Rancher Juan Aragon has begun to revive the Pleistocene, and everyone must pay the bill.
In the high country of southern New Mexico, home of the oldest wilderness and the biggest roadless area in the lower 48, ghosts are stirring, waking shadows of things that haven't been seen for a hundred years. Reports of iconic beasts and mysterious carcasses filter down from the mountains, while something the newspapers call "The Bosque Bigfoot" is killing cows down by the Rio Grande.
Soon the world's attention will be fastened on the wildlands of New Mexico, as more than the fate of a single native species is at stake. In his first novel, acclaimed natural history and travel writer Stephen J Bodio, whose 1988 memoir Querencia depicted the landscape and ways of southern New Mexico, and gave many readers their first glimpse of this faraway country, imagines the rebirth of big predators like the grizzlies and jaguar, in his own back yard. All too often discussions of "re-wilding" are abstract, with little thought for their unfolding in the real world, as though the country were a park. In Tiger Country, the effects are real.
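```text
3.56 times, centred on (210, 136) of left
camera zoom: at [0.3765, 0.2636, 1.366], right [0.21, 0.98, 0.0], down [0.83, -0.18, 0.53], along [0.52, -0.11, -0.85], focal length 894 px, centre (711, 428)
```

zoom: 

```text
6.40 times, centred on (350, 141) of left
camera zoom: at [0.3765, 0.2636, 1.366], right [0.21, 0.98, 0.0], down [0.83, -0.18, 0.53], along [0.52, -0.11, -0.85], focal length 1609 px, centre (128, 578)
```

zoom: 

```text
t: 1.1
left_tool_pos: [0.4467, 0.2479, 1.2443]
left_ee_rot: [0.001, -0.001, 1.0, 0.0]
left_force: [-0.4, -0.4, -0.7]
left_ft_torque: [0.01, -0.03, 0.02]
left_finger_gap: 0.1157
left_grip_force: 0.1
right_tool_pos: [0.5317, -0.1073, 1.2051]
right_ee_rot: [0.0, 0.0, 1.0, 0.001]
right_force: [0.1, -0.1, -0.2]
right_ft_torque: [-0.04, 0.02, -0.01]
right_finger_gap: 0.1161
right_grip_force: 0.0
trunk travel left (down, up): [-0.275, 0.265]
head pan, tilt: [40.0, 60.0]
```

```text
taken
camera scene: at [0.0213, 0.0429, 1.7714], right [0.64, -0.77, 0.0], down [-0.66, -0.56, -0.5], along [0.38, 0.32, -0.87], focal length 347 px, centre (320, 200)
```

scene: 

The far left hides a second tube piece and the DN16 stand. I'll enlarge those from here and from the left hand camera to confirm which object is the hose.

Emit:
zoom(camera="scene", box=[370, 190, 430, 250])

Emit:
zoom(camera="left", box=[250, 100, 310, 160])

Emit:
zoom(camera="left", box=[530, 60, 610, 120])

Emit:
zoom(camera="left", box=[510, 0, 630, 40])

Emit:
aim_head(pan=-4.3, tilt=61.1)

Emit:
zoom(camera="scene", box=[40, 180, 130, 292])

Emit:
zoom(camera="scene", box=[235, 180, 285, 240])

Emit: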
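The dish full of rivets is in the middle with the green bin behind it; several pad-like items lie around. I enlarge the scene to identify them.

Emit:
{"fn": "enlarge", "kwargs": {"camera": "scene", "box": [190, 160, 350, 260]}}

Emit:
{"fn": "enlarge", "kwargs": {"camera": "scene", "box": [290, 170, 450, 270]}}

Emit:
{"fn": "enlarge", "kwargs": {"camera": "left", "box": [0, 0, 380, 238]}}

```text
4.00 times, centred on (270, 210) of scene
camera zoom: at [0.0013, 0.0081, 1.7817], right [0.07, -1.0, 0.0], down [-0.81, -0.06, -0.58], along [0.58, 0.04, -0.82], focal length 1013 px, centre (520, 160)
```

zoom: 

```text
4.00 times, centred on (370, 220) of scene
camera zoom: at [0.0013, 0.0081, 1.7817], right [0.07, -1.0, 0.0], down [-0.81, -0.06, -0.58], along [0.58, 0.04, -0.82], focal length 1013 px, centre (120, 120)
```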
As viewpoints and people collide, the media, ranchers, naturalists, activists, politicians, and ordinary people must take their stands in the real world, not just in theory. Respectful of all the actors, especially the non-human ones, and in debt to none, Bodio shows the heartbreak of unintended consequences.
At times suspenseful, lyrical, hair-raising, and even funny it is a worthy fiction debut, and Bodio is uniquely qualified to tell it. Biologist, falconer, dog breeder, literary critic, and hunter, born in Boston but a rural New Mexico resident for almost forty years, he knows the wildlife, people, and cultures of his chosen Querencia. Malcolm Brooks, author of Painted Horses, says: "Steve Bodio brings his legendary Renaissance vision to this startling first novel, a work so mammoth in scope and elegant in execution it makes me wish he'd been writing fiction all along. Recalling the edgy best of Ed Abbey and Jim Harrison, and reminiscent of James Carlos Blake's contemporary border noir, Tiger Country throws modern heroic renegades into the gravitational pull of the ancient past, to encounter the origins of the human condition."
Industry Reviews
"Steve Bodio brings his legendary Renaissance vision to this startling first novel, a work so mammoth in scope and elegant in execution it makes me wish he'd been writing fiction all along."
--Malcolm Brooks, Painted Horses
..".a fell vision of rewilding, brought forth in writing that is nothing less than rewilded itself. You can only feel alert as you venture through it."
--Thomas McIntyre, The Snow Leopard's Tale
"Tiger Country is a well-told tale of the many human conflicts of the New West, both philosophical and physical, by one of the best 'nature' writers of his generation, because he knows humans are part of the natural world, whether for good or evil."
--John Barsness, The Life of the Hunt
"Tiger Country is ferociously honest and true."
--Sy Montgomery, The Soul of an Octopus
"No book should be the same as any other book, but this one is so unusual it could set a new standard. It's a compelling, fascinating story written by a man who knows what he's talking about."
--Elizabeth Marshall Thomas, The Secret Lives of Dogs
"No one better articulates the natural history of the desert southwest's wildlands than Steve Bodio. His first novel incorporates vivid and raw human and animal characters, while skillfully blending mixes of culture, blood sport, and landscape."